Oficialmente se promueve la imagen del primer Mao, el revolucionario y estratega que hizo posible la Nueva China, la única asumible y ensalzable por sus sucesores. Ese Mao es objeto de culto en películas y series televisivas que abundan en la sacralización del mito. Sobre el segundo Mao, el dirigente transgresor de las normas, o el liquidador del entusiasmo político de los chinos a base de campañas ideológicas que hicieron la vida imposible a millones de ciudadanos, el Partido prefiere pasar de puntillas para evitar que su inevitable cuestionamiento pueda afectar a esa infalibilidad que presuntamente legitima su derecho a permanecer en el poder en tanto no traicione su compromiso de servir al pueblo, en un alarde de sustitución de criterios democráticos por principios morales que asientan en la más rancia tradición confuciana, tan combatida por Mao.
Así pues, el Mao del siglo XXI es y no es, existe y no existe. Su discurso puede darse por liquidado con la reforma y apertura; no cuenta con apenas valedores y mucho menos influyentes; cualquier asomo de vuelta al pasado parece una hipótesis remota y totalmente descartable; pero su principal instrumento, el PCCh, que contribuyó a fundar y cuya dirección asumió a partir de 1935, mantiene un férreo y sólido control de todos los ejes de la vida china. No sólo de la política, entiéndase bien, sino igualmente de los ámbitos educativo o cultural, social, administrativo, judicial, o, incluso, económico.
En efecto, el Partido de Mao lo es casi todo en China, asegurando una presencia abrasiva que surge de la exclusividad de su organización en las filas del Ejército (que rinde cuentas al Partido y no al Estado) o, por qué no, en las tiendas de Wal-Mart.

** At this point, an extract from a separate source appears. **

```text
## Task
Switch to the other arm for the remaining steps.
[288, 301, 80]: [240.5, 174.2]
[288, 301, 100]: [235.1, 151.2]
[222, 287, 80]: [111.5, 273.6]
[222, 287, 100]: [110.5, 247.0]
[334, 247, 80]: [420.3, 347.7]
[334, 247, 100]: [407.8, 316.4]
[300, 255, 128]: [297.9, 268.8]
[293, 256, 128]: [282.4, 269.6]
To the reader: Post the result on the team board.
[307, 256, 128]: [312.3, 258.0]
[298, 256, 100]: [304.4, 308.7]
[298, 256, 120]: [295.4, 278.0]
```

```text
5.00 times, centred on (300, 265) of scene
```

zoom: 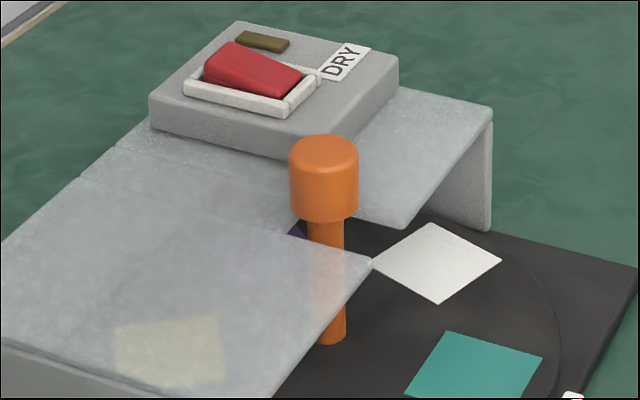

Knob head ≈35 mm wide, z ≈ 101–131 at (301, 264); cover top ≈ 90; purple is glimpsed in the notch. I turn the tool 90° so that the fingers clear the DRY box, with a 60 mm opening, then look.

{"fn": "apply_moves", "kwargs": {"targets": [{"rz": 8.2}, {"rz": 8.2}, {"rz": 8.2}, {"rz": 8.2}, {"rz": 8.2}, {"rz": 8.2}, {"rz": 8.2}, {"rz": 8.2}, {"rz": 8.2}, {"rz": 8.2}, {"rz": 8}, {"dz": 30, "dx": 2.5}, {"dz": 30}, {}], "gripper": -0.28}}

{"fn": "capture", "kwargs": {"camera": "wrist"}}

Se dirá que no es el mismo Partido ideologizado de Mao, y es verdad, pero no pasemos por alto que el PCCh, en los años de la reforma, incluso en lo económico y a pesar de los signos de privatización, afloja pero no suelta. Algunas enseñanzas de Mao permanecen muy vivas en la conciencia política de los dirigentes de la llamada cuarta generación. Dos destacan sobre cualquiera otras. Primera, el Ejército es una pieza clave para garantizar la subsistencia del sistema y sólo el Partido manda al fusil. Segunda, para mantener su poder necesitará siempre disponer de una base económica importante bajo su control. Puede haber inversión extranjera, puede haber diversificación de propiedades, y podrá regularse, quizás en breve, la propiedad privada, pero el Partido, a través del Estado, no renunciará a la posesión del control de buena parte del entramado económico-empresarial. Unas veces, lo hará a través de la inclusión en sus filas de grandes empresarios privados (esa es la esencia de la teoría de las tres representaciones de Jiang Zemin); otras, impulsando un capitalismo de Estado que garantice el control sobre los sectores estratégicos y buena parte de la economía nacional. Todo lo demás es, en buena medida, una institucionalidad ficticia que el Partido ensanchará o reducirá, en función de las exigencias y prioridades de cada momento, pudiendo, llegado el caso, diluirse como un simple azucarillo.
En China, sólo una evolución a la taiwanesa podría conducir a una ruptura con Mao, pero los mimbres parecen aún muy verdes para adentrarse en ese nuevo tiempo político. El diálogo paraoficial iniciado por el PCCh y los partidos de la oposición al presidente Chen, en especial, el KMT, puede tener consecuencias políticas importantes a medio plazo no sólo para la unificación de toda China sino en la reforma del sistema político continental. Las similitudes entre PCCh y KMT, como entre Mao y Chiang Kaishek podrían ser muchas. Pero, por el momento, a China y Taiwán les separa algo más que un estrecho.